** Start DATA EXCERPT **

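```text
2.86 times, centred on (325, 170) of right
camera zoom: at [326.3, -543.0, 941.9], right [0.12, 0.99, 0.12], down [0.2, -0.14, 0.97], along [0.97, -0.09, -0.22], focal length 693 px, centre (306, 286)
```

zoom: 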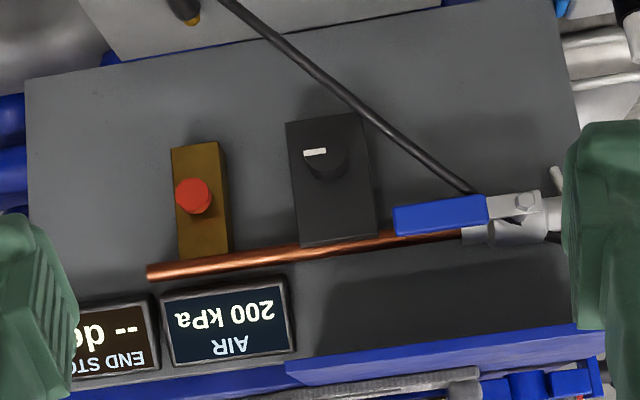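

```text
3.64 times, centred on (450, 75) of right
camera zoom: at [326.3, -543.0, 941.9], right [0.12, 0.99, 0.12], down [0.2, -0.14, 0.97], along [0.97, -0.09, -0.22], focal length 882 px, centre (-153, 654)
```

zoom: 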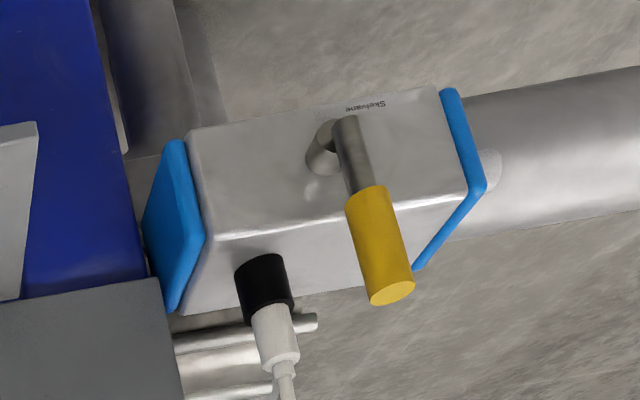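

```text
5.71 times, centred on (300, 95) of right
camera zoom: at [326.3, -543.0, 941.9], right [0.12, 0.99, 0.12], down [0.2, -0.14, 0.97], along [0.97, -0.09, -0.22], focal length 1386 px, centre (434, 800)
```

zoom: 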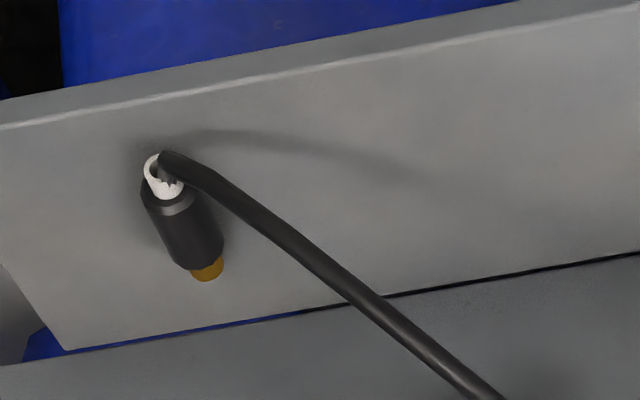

** End DATA EXCERPT **

- _WHAT IS NEEDED_: Go through the material above and print all of it exactly, except the pictures.

- _ANSWER FOR THIS EXERCISE_:
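```text
2.86 times, centred on (325, 170) of right
camera zoom: at [326.3, -543.0, 941.9], right [0.12, 0.99, 0.12], down [0.2, -0.14, 0.97], along [0.97, -0.09, -0.22], focal length 693 px, centre (306, 286)
```

zoom: 

```text
3.64 times, centred on (450, 75) of right
camera zoom: at [326.3, -543.0, 941.9], right [0.12, 0.99, 0.12], down [0.2, -0.14, 0.97], along [0.97, -0.09, -0.22], focal length 882 px, centre (-153, 654)
```

zoom: 

```text
5.71 times, centred on (300, 95) of right
camera zoom: at [326.3, -543.0, 941.9], right [0.12, 0.99, 0.12], down [0.2, -0.14, 0.97], along [0.97, -0.09, -0.22], focal length 1386 px, centre (434, 800)
```

zoom: 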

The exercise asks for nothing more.